> _INFORMATION SHOWN_:
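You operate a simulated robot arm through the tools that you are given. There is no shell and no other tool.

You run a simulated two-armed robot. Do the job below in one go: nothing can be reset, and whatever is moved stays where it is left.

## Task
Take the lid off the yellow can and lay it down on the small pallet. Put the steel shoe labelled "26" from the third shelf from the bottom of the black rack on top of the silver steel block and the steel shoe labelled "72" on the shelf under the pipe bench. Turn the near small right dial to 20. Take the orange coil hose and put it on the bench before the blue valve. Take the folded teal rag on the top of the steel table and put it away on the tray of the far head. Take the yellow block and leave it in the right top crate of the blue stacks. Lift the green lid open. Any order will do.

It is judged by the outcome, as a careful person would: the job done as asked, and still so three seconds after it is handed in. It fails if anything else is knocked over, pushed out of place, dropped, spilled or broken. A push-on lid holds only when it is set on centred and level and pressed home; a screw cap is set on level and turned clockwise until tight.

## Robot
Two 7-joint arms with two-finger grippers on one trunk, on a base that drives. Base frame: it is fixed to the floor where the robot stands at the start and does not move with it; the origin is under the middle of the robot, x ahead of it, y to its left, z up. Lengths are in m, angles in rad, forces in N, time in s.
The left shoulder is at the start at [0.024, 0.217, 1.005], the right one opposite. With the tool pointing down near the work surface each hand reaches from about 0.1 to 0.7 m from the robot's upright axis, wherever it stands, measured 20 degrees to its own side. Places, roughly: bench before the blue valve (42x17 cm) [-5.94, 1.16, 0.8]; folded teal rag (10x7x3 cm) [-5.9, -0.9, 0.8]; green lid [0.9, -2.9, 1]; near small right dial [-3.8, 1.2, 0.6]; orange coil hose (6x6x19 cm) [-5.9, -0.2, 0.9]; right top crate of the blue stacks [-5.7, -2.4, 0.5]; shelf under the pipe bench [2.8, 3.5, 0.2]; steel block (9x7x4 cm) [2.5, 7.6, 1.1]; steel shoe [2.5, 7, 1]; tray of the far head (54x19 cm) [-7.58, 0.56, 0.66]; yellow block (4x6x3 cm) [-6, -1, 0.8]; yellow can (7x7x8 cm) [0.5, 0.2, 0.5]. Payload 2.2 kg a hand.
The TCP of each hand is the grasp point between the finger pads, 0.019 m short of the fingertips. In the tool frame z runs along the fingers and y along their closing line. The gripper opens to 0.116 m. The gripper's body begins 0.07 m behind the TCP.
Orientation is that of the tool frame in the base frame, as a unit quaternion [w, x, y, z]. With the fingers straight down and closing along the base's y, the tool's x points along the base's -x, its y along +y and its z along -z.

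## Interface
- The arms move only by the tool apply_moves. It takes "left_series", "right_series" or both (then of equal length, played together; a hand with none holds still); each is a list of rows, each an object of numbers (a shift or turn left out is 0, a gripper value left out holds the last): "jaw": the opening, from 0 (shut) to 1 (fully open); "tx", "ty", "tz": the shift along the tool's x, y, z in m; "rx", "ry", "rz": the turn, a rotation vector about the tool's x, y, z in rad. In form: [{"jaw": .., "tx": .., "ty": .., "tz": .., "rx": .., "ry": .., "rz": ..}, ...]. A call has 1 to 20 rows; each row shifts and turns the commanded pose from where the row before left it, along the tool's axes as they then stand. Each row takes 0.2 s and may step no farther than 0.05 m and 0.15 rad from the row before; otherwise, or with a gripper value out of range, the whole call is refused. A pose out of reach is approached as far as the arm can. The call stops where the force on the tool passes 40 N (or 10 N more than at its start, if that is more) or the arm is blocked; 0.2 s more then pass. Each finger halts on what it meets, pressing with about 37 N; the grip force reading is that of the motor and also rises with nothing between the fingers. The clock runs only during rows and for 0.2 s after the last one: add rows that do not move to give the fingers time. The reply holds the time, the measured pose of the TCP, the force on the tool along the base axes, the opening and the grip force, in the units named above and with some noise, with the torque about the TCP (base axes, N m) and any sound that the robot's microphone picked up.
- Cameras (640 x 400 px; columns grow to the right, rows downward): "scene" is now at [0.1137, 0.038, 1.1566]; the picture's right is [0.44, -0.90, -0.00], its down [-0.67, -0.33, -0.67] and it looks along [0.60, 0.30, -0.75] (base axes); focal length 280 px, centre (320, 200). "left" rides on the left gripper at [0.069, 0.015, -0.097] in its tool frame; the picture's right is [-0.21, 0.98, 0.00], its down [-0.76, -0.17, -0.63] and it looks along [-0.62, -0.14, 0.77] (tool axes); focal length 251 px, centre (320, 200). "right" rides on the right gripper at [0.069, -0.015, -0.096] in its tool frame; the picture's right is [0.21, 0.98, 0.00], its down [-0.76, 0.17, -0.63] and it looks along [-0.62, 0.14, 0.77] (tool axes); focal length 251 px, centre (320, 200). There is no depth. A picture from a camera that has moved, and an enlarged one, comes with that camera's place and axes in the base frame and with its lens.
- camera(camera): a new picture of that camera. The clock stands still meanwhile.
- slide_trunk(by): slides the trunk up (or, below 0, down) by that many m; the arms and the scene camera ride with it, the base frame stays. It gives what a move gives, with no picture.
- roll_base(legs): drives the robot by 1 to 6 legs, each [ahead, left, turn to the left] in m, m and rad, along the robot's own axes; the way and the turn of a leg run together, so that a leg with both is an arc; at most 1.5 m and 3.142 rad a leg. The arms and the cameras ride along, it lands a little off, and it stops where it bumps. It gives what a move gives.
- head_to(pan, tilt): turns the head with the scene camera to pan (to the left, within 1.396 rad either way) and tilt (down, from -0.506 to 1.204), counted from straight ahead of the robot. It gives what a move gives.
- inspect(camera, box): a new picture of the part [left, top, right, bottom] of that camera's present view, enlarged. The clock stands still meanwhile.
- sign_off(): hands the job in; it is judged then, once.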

> _GIVEN PROBLEM_: Restate the whole of the material exactly.

> _SOLUTION FOR THIS EXERCISE_:
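You operate a simulated robot arm through the tools that you are given. There is no shell and no other tool.

You run a simulated two-armed robot. Do the job below in one go: nothing can be reset, and whatever is moved stays where it is left.

## Task
Take the lid off the yellow can and lay it down on the small pallet. Put the steel shoe labelled "26" from the third shelf from the bottom of the black rack on top of the silver steel block and the steel shoe labelled "72" on the shelf under the pipe bench. Turn the near small right dial to 20. Take the orange coil hose and put it on the bench before the blue valve. Take the folded teal rag on the top of the steel table and put it away on the tray of the far head. Take the yellow block and leave it in the right top crate of the blue stacks. Lift the green lid open. Any order will do.

It is judged by the outcome, as a careful person would: the job done as asked, and still so three seconds after it is handed in. It fails if anything else is knocked over, pushed out of place, dropped, spilled or broken. A push-on lid holds only when it is set on centred and level and pressed home; a screw cap is set on level and turned clockwise until tight.

## Robot
Two 7-joint arms with two-finger grippers on one trunk, on a base that drives. Base frame: it is fixed to the floor where the robot stands at the start and does not move with it; the origin is under the middle of the robot, x ahead of it, y to its left, z up. Lengths are in m, angles in rad, forces in N, time in s.
The left shoulder is at the start at [0.024, 0.217, 1.005], the right one opposite. With the tool pointing down near the work surface each hand reaches from about 0.1 to 0.7 m from the robot's upright axis, wherever it stands, measured 20 degrees to its own side. Places, roughly: bench before the blue valve (42x17 cm) [-5.94, 1.16, 0.8]; folded teal rag (10x7x3 cm) [-5.9, -0.9, 0.8]; green lid [0.9, -2.9, 1]; near small right dial [-3.8, 1.2, 0.6]; orange coil hose (6x6x19 cm) [-5.9, -0.2, 0.9]; right top crate of the blue stacks [-5.7, -2.4, 0.5]; shelf under the pipe bench [2.8, 3.5, 0.2]; steel block (9x7x4 cm) [2.5, 7.6, 1.1]; steel shoe [2.5, 7, 1]; tray of the far head (54x19 cm) [-7.58, 0.56, 0.66]; yellow block (4x6x3 cm) [-6, -1, 0.8]; yellow can (7x7x8 cm) [0.5, 0.2, 0.5]. Payload 2.2 kg a hand.
The TCP of each hand is the grasp point between the finger pads, 0.019 m short of the fingertips. In the tool frame z runs along the fingers and y along their closing line. The gripper opens to 0.116 m. The gripper's body begins 0.07 m behind the TCP.
Orientation is that of the tool frame in the base frame, as a unit quaternion [w, x, y, z]. With the fingers straight down and closing along the base's y, the tool's x points along the base's -x, its y along +y and its z along -z.

## Interface
- The arms move only by the tool apply_moves. It takes "left_series", "right_series" or both (then of equal length, played together; a hand with none holds still); each is a list of rows, each an object of numbers (a shift or turn left out is 0, a gripper value left out holds the last): "jaw": the opening, from 0 (shut) to 1 (fully open); "tx", "ty", "tz": the shift along the tool's x, y, z in m; "rx", "ry", "rz": the turn, a rotation vector about the tool's x, y, z in rad. In form: [{"jaw": .., "tx": .., "ty": .., "tz": .., "rx": .., "ry": .., "rz": ..}, ...]. A call has 1 to 20 rows; each row shifts and turns the commanded pose from where the row before left it, along the tool's axes as they then stand. Each row takes 0.2 s and may step no farther than 0.05 m and 0.15 rad from the row before; otherwise, or with a gripper value out of range, the whole call is refused. A pose out of reach is approached as far as the arm can. The call stops where the force on the tool passes 40 N (or 10 N more than at its start, if that is more) or the arm is blocked; 0.2 s more then pass. Each finger halts on what it meets, pressing with about 37 N; the grip force reading is that of the motor and also rises with nothing between the fingers. The clock runs only during rows and for 0.2 s after the last one: add rows that do not move to give the fingers time. The reply holds the time, the measured pose of the TCP, the force on the tool along the base axes, the opening and the grip force, in the units named above and with some noise, with the torque about the TCP (base axes, N m) and any sound that the robot's microphone picked up.
- Cameras (640 x 400 px; columns grow to the right, rows downward): "scene" is now at [0.1137, 0.038, 1.1566]; the picture's right is [0.44, -0.90, -0.00], its down [-0.67, -0.33, -0.67] and it looks along [0.60, 0.30, -0.75] (base axes); focal length 280 px, centre (320, 200). "left" rides on the left gripper at [0.069, 0.015, -0.097] in its tool frame; the picture's right is [-0.21, 0.98, 0.00], its down [-0.76, -0.17, -0.63] and it looks along [-0.62, -0.14, 0.77] (tool axes); focal length 251 px, centre (320, 200). "right" rides on the right gripper at [0.069, -0.015, -0.096] in its tool frame; the picture's right is [0.21, 0.98, 0.00], its down [-0.76, 0.17, -0.63] and it looks along [-0.62, 0.14, 0.77] (tool axes); focal length 251 px, centre (320, 200). There is no depth. A picture from a camera that has moved, and an enlarged one, comes with that camera's place and axes in the base frame and with its lens.
- camera(camera): a new picture of that camera. The clock stands still meanwhile.
- slide_trunk(by): slides the trunk up (or, below 0, down) by that many m; the arms and the scene camera ride with it, the base frame stays. It gives what a move gives, with no picture.
- roll_base(legs): drives the robot by 1 to 6 legs, each [ahead, left, turn to the left] in m, m and rad, along the robot's own axes; the way and the turn of a leg run together, so that a leg with both is an arc; at most 1.5 m and 3.142 rad a leg. The arms and the cameras ride along, it lands a little off, and it stops where it bumps. It gives what a move gives.
- head_to(pan, tilt): turns the head with the scene camera to pan (to the left, within 1.396 rad either way) and tilt (down, from -0.506 to 1.204), counted from straight ahead of the robot. It gives what a move gives.
- inspect(camera, box): a new picture of the part [left, top, right, bottom] of that camera's present view, enlarged. The clock stands still meanwhile.
- sign_off(): hands the job in; it is judged then, once.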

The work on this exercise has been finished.